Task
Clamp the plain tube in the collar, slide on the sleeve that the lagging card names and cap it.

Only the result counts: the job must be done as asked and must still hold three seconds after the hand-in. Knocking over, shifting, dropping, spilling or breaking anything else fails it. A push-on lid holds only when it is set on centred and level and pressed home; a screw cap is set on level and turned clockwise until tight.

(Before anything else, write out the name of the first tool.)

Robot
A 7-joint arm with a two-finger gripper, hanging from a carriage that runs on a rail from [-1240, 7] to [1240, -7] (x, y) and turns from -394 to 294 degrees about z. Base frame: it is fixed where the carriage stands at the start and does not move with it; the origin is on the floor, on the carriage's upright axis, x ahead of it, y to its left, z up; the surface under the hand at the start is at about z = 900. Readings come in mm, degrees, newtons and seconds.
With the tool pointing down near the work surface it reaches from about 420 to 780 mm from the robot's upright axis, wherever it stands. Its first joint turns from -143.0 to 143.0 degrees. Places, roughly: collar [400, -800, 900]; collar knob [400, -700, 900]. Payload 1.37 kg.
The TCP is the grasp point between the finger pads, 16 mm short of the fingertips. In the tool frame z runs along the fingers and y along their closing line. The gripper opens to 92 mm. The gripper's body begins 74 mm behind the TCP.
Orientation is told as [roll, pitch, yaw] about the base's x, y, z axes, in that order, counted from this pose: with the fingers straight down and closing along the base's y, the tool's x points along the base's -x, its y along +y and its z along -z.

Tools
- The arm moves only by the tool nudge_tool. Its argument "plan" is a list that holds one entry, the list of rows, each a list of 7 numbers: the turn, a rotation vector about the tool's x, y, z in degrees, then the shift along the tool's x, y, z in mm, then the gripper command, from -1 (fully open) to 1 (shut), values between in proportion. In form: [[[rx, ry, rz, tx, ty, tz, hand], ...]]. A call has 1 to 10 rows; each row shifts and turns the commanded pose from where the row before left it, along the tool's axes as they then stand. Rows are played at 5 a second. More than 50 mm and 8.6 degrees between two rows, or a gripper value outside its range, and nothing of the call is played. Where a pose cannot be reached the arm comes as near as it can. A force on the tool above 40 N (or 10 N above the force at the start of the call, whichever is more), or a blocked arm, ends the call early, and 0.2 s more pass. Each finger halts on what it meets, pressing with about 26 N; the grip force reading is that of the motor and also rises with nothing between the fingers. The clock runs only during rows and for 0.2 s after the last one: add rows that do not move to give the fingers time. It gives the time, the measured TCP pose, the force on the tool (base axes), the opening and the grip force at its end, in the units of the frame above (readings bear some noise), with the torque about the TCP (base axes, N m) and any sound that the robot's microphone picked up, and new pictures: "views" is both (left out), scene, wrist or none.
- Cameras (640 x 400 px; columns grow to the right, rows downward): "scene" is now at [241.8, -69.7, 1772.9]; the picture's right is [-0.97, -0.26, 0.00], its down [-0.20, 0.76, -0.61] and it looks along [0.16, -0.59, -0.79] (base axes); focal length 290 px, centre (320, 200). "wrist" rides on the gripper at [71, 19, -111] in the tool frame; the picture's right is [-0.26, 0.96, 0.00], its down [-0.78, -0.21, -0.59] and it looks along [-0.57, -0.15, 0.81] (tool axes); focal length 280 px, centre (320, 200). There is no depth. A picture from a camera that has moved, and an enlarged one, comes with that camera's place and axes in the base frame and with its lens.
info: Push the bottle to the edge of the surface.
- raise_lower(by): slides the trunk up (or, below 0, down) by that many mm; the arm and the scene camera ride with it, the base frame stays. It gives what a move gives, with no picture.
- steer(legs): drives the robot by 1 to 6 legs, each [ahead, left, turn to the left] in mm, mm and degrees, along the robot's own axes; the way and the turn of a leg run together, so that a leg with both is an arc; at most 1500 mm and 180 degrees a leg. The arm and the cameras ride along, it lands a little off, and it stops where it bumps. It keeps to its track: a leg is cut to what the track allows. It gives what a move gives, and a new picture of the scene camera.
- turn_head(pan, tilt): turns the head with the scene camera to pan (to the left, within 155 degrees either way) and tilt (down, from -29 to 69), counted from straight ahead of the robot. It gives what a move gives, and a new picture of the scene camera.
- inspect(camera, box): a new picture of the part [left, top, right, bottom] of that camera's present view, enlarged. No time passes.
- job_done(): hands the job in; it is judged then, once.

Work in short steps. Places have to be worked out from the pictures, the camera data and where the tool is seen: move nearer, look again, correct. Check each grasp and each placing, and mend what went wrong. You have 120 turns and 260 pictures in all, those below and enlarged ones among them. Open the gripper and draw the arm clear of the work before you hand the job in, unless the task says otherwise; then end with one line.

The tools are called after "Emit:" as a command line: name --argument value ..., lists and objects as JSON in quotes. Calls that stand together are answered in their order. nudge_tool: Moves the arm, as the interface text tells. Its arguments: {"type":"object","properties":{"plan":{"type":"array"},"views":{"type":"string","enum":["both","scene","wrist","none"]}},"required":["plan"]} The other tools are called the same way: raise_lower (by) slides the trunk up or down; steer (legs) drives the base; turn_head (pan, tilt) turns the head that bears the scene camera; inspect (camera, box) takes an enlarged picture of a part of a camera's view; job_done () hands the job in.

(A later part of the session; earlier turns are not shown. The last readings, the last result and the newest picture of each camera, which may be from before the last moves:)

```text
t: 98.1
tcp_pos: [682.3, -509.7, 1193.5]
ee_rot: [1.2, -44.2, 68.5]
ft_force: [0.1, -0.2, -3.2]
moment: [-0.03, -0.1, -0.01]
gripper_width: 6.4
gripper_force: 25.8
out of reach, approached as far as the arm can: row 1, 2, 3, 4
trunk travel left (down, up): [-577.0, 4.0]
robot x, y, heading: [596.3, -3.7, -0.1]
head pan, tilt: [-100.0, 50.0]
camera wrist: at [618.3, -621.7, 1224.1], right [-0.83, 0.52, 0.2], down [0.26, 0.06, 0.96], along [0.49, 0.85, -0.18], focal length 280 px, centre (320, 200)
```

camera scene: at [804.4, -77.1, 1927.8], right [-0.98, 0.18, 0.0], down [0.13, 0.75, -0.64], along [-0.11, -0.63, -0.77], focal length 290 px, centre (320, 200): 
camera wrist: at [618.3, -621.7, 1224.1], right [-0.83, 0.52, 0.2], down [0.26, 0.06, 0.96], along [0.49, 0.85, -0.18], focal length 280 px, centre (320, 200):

Exercise requirements
From the line containing "- turn_head(pan, tilt): turns" down to the line containing "Work in short" in the material above, reproduce every line exactly, including the two end lines. Put each line that is not blank into a JSON list as a string.

Full output
[
  "- turn_head(pan, tilt): turns the head with the scene camera to pan (to the left, within 155 degrees either way) and tilt (down, from -29 to 69), counted from straight ahead of the robot. It gives what a move gives, and a new picture of the scene camera.",
  "- inspect(camera, box): a new picture of the part [left, top, right, bottom] of that camera's present view, enlarged. No time passes.",
  "- job_done(): hands the job in; it is judged then, once.",
  "Work in short steps. Places have to be worked out from the pictures, the camera data and where the tool is seen: move nearer, look again, correct. Check each grasp and each placing, and mend what went wrong. You have 120 turns and 260 pictures in all, those below and enlarged ones among them. Open the gripper and draw the arm clear of the work before you hand the job in, unless the task says otherwise; then end with one line."
]